═══ Given text

In My Father’s Footsteps
- Discussion (1)
Page 5 of 9
I was eighteen months old when my father was diagnosed with Parkinson’s disease, a name that would become as familiar within our family as any of our own. It was part of him but eventually, inevitably, it would become part of all of us. The two monoliths that dominated my father’s identity – the peak and the trough of his life – were Love Story and Parkinson’s disease.
I am now twenty-eight, and my father has been seriously ill for all of my conscious memory. I know nothing else and it is impossible for me to look with any real perspective at how it has affected me. For a long time I believed that I had accepted it. But lately I have begun to realize that my long-standing coping mechanisms are failing me, and that the denial of his illness, in which I have operated for most of my life, is causing more damage than it prevents.

══════
═══ Supplied data

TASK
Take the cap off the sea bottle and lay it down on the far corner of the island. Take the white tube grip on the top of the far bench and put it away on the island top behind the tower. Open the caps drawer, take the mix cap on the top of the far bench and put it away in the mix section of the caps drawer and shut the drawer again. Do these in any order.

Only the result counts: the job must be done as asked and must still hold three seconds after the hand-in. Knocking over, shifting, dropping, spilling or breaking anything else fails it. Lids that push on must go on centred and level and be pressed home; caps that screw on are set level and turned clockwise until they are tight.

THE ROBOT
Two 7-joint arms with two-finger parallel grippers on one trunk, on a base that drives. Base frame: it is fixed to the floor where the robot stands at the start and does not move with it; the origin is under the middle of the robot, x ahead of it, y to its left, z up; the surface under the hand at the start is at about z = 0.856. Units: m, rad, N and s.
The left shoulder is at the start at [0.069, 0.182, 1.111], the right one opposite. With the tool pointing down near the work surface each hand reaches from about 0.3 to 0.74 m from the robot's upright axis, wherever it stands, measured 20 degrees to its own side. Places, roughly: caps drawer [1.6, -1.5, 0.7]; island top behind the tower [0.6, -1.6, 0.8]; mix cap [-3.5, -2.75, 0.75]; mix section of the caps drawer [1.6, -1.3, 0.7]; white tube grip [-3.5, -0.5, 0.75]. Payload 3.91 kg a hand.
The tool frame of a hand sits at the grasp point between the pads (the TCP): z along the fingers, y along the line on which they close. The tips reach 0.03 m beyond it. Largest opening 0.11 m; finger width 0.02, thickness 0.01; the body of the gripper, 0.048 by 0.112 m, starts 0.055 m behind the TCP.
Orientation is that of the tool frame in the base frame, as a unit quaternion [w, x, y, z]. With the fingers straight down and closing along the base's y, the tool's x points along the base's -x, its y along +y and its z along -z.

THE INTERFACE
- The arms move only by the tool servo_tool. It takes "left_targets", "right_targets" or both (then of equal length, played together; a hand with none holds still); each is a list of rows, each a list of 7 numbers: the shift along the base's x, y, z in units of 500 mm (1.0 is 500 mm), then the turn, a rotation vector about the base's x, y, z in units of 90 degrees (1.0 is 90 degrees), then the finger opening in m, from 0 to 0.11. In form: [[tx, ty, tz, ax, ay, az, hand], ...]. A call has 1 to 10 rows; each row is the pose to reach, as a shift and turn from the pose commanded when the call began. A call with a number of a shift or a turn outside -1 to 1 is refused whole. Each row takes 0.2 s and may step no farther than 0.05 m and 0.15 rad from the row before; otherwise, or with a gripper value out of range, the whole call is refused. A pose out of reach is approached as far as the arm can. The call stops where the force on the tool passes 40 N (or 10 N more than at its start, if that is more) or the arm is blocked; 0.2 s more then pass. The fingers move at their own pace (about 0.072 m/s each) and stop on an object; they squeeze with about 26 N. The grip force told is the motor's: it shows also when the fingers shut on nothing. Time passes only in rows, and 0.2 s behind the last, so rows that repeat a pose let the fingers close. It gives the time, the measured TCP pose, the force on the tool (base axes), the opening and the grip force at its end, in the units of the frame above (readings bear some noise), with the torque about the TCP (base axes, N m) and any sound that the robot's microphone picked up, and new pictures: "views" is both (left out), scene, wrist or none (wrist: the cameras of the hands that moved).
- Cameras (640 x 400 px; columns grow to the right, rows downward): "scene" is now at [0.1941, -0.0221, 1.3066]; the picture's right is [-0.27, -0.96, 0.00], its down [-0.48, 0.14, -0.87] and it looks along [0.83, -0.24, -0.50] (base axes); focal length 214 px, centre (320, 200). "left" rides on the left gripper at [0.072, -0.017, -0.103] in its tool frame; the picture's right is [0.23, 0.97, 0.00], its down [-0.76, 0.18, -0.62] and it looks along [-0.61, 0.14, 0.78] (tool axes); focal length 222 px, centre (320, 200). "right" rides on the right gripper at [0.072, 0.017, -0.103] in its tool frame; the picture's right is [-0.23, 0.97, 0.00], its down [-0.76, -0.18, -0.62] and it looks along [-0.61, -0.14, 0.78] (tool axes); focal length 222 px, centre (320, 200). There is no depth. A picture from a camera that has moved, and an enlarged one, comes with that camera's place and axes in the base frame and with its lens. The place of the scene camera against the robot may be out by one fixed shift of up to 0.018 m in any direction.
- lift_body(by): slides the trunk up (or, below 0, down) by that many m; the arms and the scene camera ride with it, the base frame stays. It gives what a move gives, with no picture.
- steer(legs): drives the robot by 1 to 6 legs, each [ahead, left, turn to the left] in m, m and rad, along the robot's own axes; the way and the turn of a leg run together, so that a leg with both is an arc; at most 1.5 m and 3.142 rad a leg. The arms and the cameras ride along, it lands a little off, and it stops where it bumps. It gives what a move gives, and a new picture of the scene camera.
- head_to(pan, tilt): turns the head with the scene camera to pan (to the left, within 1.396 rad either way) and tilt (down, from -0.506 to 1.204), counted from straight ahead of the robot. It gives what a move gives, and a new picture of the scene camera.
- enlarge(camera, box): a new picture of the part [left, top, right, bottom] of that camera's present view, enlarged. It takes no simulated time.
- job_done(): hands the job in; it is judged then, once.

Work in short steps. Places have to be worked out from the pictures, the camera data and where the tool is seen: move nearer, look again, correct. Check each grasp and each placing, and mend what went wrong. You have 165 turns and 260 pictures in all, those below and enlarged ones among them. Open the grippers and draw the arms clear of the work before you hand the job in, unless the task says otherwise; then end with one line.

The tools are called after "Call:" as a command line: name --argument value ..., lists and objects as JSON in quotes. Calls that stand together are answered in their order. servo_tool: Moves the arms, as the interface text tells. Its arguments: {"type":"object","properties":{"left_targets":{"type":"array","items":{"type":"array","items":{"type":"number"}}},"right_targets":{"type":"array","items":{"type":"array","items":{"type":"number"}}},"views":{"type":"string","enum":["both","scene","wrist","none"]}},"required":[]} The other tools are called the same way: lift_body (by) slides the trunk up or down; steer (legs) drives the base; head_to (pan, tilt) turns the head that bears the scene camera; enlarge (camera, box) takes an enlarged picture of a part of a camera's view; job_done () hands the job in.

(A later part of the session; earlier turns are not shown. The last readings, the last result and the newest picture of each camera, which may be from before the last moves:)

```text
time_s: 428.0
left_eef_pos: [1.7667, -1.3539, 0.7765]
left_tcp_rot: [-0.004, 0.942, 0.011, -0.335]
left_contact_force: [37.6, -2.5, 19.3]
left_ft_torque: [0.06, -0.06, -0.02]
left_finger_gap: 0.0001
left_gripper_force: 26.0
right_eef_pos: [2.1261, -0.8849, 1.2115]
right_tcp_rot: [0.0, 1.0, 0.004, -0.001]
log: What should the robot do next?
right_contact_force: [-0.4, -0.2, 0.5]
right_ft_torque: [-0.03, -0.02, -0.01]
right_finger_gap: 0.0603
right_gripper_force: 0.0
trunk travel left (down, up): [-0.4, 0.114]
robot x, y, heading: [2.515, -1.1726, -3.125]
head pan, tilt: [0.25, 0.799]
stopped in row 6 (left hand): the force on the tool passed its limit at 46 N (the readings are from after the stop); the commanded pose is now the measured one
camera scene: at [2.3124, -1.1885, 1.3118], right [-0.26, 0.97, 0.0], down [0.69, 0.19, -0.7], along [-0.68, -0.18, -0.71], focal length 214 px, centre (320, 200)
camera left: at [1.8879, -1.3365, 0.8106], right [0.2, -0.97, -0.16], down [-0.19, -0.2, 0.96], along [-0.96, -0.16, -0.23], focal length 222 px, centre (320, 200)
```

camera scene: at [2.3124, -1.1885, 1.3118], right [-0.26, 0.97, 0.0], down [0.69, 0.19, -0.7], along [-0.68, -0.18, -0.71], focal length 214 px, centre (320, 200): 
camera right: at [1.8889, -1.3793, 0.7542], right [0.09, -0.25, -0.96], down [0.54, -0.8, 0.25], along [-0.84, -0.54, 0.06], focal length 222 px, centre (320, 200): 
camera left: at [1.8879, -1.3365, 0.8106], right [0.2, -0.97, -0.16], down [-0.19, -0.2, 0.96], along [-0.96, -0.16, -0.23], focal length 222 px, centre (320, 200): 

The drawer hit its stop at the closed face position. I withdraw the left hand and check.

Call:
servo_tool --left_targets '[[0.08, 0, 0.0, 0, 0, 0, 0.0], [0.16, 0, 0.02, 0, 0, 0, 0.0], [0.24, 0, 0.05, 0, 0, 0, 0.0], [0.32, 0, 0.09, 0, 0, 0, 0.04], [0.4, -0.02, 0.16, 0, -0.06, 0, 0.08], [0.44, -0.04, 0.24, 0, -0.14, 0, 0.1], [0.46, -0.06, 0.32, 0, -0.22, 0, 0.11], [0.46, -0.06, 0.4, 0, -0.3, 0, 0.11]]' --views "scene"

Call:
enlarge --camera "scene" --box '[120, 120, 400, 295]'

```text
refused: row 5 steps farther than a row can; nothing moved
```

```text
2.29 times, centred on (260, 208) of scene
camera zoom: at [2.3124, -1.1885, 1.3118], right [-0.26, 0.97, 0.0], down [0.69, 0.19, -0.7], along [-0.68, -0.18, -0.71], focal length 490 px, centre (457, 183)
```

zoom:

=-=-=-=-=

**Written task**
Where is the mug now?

══════

**Written task**
Produce the text that comes next in the given text.

**Exercise answer**
I had separated who he was in my childhood from who he is now; compartmentalizing so I had both a relatively healthy father for whom I felt a constant, powerful nostalgia and a fiercely protective pride, and someone else entirely; a father I love equally who is battling with a vicious neurological disease. It was too painful for me to face the reality that one had become the other, and until very recently I fought to keep the first uncontaminated by the second. But the right way to honour him, both who he was and who he is, was to bring them together.
I had no idea how to effect that integration, but going back to his beginnings seemed a good place to start. And so in the summer of 2008 I went to Bedford-Stuyvesant, to try to understand where he came from and where I came from. I wanted to be able to see him clearly again, to rediscover him, even if it hurt.